At two-tier structure is adopted as the overall structure for corporate governance: the Board and the Supervisory Committee are established under the shareholders’ meeting, while the Audit Committee, Remuneration Committee and Nomination Committee are established under the Board. The Board is authorised by the Articles of Association of the Company to make major operational decisions of the Company and to oversee the daily management and operations of the senior management. The Supervisory Committee is mainly responsible for the supervision of the performance of duties of the Board and the senior management. Each of the Board and the Supervisory Committee is independently accountable to the shareholders’ meeting. In 2024, the Company convened a total of 2 general meetings, 13 Board meetings and 9 Supervisory Committee meetings. The convening, holding, voting and disclosure procedures of the relevant meetings were in compliance with the requirements of laws and regulations and the Articles of Association.

For the year ended 31 December 2024, the roles of Chairman and Chief Executive Officer of the Company were performed by the same individual. In the Company’s opinion, through the supervision by the Board and the Independent Non-Executive Directors of the Company, with effective control of the Company’s internal check and balance mechanism, the same individual performing the roles of Chairman and Chief Executive Officer can enhance the Company’s efficiency in decision-making and execution and enable the Company to effectively capture business opportunities. Many leading international corporations around the world also have similar arrangements.
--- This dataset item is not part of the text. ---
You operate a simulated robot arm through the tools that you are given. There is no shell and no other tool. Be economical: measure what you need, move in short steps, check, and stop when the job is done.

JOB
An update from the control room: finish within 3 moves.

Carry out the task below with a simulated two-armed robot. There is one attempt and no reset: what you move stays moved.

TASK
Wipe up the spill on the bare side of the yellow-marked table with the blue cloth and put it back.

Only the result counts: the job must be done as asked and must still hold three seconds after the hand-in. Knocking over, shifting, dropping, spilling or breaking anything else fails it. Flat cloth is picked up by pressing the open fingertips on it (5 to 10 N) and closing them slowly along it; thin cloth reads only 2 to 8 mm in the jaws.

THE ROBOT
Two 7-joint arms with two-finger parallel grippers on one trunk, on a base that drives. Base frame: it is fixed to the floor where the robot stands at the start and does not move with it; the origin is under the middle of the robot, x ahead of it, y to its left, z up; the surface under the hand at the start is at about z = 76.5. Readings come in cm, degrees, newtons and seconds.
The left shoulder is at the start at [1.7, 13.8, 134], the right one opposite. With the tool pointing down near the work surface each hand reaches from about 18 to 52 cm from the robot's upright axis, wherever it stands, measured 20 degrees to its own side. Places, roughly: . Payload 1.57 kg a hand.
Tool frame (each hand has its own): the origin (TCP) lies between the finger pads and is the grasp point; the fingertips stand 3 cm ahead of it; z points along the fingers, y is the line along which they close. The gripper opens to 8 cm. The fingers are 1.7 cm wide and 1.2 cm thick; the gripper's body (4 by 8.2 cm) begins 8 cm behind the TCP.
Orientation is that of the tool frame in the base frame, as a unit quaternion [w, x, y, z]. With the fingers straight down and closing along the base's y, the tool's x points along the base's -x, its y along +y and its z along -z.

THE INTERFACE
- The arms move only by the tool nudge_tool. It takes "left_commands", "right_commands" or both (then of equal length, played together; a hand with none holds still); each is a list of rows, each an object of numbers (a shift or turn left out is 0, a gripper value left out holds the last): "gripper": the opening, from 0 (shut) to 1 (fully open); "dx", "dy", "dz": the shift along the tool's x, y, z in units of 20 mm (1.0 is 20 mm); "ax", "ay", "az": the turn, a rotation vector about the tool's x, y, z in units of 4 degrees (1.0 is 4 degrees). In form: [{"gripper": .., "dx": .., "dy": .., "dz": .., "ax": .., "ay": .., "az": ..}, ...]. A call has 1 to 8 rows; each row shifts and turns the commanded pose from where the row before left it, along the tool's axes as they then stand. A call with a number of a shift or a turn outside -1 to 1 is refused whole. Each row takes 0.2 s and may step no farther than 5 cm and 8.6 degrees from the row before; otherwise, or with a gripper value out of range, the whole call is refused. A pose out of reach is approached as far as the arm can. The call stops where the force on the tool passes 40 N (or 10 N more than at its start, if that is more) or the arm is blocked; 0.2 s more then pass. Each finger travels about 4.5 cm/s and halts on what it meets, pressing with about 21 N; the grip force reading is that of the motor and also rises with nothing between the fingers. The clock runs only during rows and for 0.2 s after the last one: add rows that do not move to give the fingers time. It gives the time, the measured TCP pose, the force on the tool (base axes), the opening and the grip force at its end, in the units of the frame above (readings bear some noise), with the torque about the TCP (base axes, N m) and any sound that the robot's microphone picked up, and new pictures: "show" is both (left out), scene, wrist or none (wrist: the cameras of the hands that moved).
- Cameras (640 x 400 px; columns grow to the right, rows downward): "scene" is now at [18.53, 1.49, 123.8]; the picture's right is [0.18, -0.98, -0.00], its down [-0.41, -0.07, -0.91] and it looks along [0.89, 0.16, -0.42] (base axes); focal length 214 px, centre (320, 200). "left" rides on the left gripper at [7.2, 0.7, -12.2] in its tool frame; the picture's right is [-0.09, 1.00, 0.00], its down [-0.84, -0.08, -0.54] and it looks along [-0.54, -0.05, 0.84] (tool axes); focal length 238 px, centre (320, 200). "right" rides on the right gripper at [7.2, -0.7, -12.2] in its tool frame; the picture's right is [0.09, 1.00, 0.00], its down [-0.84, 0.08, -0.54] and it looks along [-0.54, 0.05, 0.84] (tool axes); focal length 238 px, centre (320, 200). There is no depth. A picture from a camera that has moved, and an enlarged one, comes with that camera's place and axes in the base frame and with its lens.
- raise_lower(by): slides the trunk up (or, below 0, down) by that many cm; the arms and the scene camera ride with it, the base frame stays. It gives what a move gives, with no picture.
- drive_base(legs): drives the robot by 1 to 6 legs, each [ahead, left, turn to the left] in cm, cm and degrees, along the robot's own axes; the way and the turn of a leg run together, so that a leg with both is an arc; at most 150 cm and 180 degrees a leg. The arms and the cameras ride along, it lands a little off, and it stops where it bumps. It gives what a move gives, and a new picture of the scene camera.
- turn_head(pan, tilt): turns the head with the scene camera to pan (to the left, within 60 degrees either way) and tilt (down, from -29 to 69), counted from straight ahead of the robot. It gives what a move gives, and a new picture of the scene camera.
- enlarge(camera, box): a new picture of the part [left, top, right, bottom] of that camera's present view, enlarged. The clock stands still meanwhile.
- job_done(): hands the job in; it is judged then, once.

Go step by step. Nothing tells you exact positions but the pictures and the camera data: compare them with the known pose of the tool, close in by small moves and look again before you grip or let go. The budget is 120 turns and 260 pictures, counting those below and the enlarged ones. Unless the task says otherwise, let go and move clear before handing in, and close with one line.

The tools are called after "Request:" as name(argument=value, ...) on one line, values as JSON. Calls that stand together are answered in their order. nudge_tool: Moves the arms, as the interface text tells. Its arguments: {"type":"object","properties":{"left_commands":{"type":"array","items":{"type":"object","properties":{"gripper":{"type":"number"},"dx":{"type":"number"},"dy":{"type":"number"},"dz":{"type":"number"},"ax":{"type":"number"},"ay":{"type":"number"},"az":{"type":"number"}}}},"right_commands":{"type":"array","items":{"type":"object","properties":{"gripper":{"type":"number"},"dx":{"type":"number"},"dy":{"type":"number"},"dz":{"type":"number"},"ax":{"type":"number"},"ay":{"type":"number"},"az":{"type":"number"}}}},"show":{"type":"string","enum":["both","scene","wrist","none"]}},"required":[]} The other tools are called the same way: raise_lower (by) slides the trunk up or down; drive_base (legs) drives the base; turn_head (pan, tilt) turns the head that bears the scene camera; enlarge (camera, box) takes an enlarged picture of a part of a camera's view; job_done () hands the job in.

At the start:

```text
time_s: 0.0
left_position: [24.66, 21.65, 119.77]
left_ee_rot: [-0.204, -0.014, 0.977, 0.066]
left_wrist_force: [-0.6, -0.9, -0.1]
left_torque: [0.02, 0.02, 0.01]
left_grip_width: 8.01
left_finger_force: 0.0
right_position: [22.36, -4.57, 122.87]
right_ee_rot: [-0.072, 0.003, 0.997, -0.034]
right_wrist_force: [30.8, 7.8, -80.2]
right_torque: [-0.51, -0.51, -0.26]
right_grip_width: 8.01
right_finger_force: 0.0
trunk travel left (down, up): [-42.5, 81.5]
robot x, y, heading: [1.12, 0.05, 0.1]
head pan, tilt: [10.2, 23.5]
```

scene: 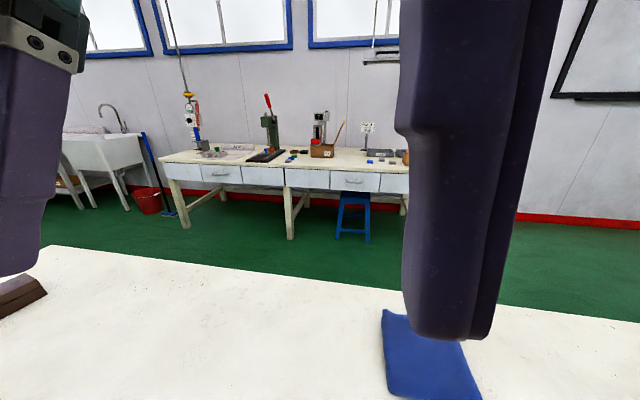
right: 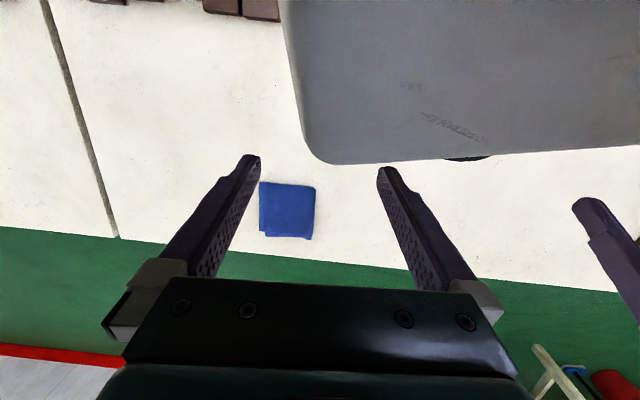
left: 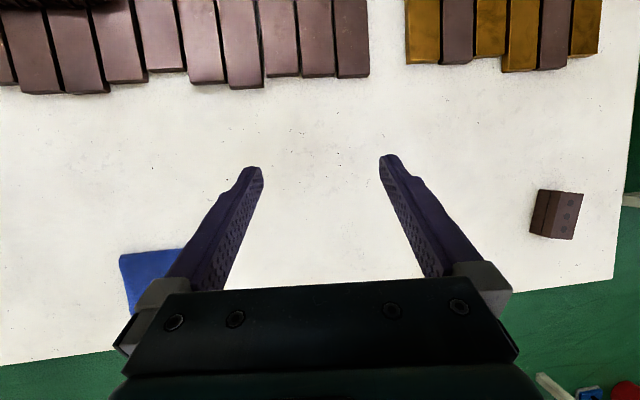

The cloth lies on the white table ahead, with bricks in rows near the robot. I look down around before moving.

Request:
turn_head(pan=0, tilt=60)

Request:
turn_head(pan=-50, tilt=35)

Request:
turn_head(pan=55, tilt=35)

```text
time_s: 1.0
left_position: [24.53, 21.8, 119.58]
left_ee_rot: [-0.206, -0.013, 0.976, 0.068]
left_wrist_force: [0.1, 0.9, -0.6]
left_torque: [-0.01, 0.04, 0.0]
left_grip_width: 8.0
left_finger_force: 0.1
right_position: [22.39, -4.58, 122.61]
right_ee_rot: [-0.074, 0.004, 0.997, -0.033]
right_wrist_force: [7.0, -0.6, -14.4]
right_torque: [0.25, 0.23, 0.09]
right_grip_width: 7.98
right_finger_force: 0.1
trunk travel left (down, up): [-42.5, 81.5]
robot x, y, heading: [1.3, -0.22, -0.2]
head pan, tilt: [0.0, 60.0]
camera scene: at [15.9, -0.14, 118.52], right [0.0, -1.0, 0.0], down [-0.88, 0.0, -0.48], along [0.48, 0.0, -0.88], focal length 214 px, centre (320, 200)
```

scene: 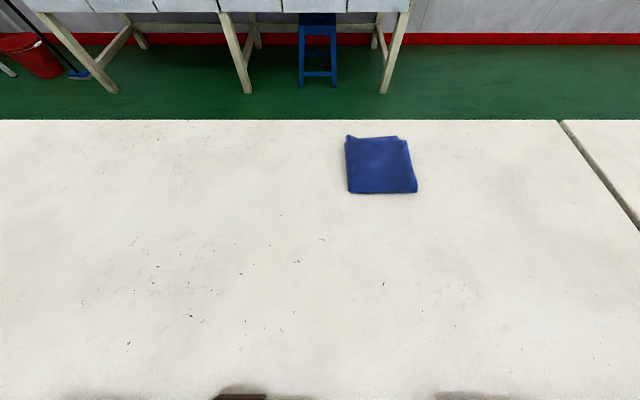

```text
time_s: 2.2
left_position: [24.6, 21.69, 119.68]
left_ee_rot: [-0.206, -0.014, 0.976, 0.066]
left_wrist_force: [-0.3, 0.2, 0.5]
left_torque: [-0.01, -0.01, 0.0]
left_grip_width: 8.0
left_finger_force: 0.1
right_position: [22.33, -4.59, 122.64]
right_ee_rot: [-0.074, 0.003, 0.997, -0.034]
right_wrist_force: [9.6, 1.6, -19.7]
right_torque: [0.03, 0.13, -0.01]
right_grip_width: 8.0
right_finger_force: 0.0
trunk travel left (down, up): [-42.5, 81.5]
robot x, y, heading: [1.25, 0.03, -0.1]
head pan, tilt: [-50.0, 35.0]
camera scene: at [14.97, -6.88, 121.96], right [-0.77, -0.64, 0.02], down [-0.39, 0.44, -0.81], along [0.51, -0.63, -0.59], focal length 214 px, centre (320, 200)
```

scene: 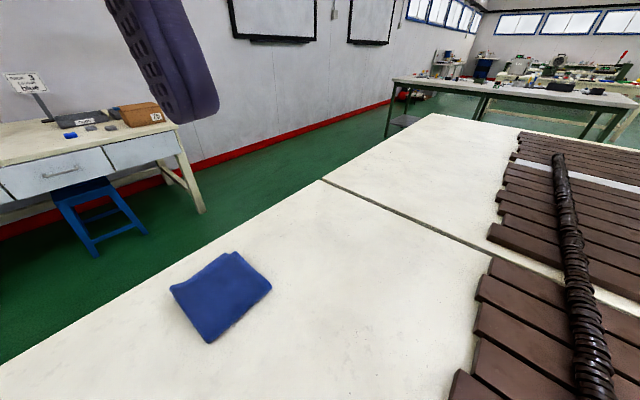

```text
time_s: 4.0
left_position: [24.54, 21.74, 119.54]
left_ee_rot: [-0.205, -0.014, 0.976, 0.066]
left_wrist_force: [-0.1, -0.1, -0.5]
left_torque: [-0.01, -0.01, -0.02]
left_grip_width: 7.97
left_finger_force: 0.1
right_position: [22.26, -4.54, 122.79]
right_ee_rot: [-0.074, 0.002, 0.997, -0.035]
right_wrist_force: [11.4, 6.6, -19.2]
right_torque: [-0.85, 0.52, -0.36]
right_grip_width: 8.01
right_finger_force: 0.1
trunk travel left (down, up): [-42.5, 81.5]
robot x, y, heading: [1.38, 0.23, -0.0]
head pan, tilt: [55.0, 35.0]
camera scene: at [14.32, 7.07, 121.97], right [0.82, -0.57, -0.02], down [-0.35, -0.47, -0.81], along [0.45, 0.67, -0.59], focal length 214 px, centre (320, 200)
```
Save as stated above, the Company was in compliance with all the code provisions under the Corporate Governance Code as set out in Appendix C1 of the Listing Rules (the “Corporate Governance Code”) in the year 2024.

The Company has always attached great importance to information disclosure, strictly complied with the requirements of the relevant regulatory rules of the places where the Company’s shares are listed, and stringently implemented the Rules for the Management of Information Disclosure of China Telecom Corporation Limited to standardise the procedures for the Company to collect, organise, summarise and report important information internally and prepare external disclosure documents, clarify the responsibilities and code of conduct of relevant departments and branches, and ensure the truthfulness, accuracy, completeness and timeliness of the Company’s information disclosure. In addition, the Company actively discloses data such as the numbers of access lines in service, mobile and wireline broadband subscribers, etc. on a monthly basis to strengthen communication with the capital market and improve the transparency of information disclosure. Meanwhile, the Company attaches great importance to the handling of inside information and standardised management of inside information through the Registration and Management System for Insiders of China Telecom Corporation Limited, ensuring the fairness and justice of information disclosure, and protecting the legitimate rights and interests of investors and relevant parties.

The Company established an Investor Relations Department which is responsible for providing shareholders and investors with the necessary information, data and services in a timely manner. It also maintains proactive communications with shareholders, investors and other capital market participants. The Company’s senior management and Independent Non-Executive Directors presents the annual results and interim results every year. Through various activities such as results briefings, investor briefings and investors road shows, the senior management provides the capital market and media with important information and responds to key questions which are of prime concerns to the investors. This has helped reinforce their understanding of the Company’s business and the overall development of the industry. In 2024, the Company conducted the annual and interim results announcement briefings effectively and conducted the third quarter results announcement briefing through online means. The Company proactively introduced innovative modes of communication, including the introduction of a hyper-realistic AI digital human “Shu Shu” which co-hosted the annual results announcement briefing with real people to demonstrate the achievements of the Company’s digital transformation. The management of the Company led teams to overseas roadshows and conducted in-depth exchanges with local investment institutions. The Company organised domestic and international analysts and investors to conduct reverse roadshow with themes of intelligent computing, AI large models and strategic emerging businesses in Shanghai, Guangzhou, etc. to fully demonstrate the Company’s investment value to the capital market. In daily operation, the Company participated in a number of investor conferences held by major international investment banks and domestic securities firms worldwide through on-site and online integrated means to promote communication with institutional investors. At the same time, the Company set up a dedicated investor relations enquiry line to facilitate communications between investors and the Company and better serve shareholders and investors.

In 2024, the Company’s continuous efforts in corporate governance gained wide recognition from the capital market and the Company was accredited with a number of awards. The Company was voted as the “Most Honored Companies in Asia” for the 14th consecutive year in the “All-Asia-Executive Team Poll 2024” organised by Institutional Investor. In the 2024 China Securities “Golden Bauhinia Awards” selection, it won two awards, namely the “Outstanding Contribution Enterprise Award for the 75th Anniversary of the Founding of the People’s Republic of China” and the “Best Listed Company in Investment Value”. It was accredited “Golden Bull Most Investment Value Award” and “Golden Bull Award for Hong Kong Stocks” in the Golden Bull Award poll organised by China Securities Journal. Moreover, the Company was awarded the “Top 100 Value of Main Board Listed Companies in China” by the Securities Times and the “Best Practise of the Board of Directors for Listed Companies” in 2024 by the China Association for Public Companies.


The contact details of the Company Secretary are as follows:

The Company Secretary
China Telecom Corporation Limited
28th Floor, Everbright Centre,
108 Gloucester Road, Wanchai,
Hong Kong

Email: ir@chinatelecom-h.com
Tel No.: (852) 2877 9777
IR Enquiry: (852) 2582 0388
Fax No.: (852) 2877 0988

A dedicated “Investor” section is available on the Company’s website (www.chinatelecom-h.com). There is a FAQ function in the “Investor” section designated to enable timely, effective and interactive communication between the Company, shareholders and investors. Company Secretary and the Investor Relations Department of the Company handle both telephone and written enquiries from shareholders of the Company from time to time. Shareholders’ enquiries and concerns will be forwarded to the Board and/or the relevant Board Committees of the Company, where appropriate, which will answer the shareholders’ questions. Information on the Company’s website is updated regularly.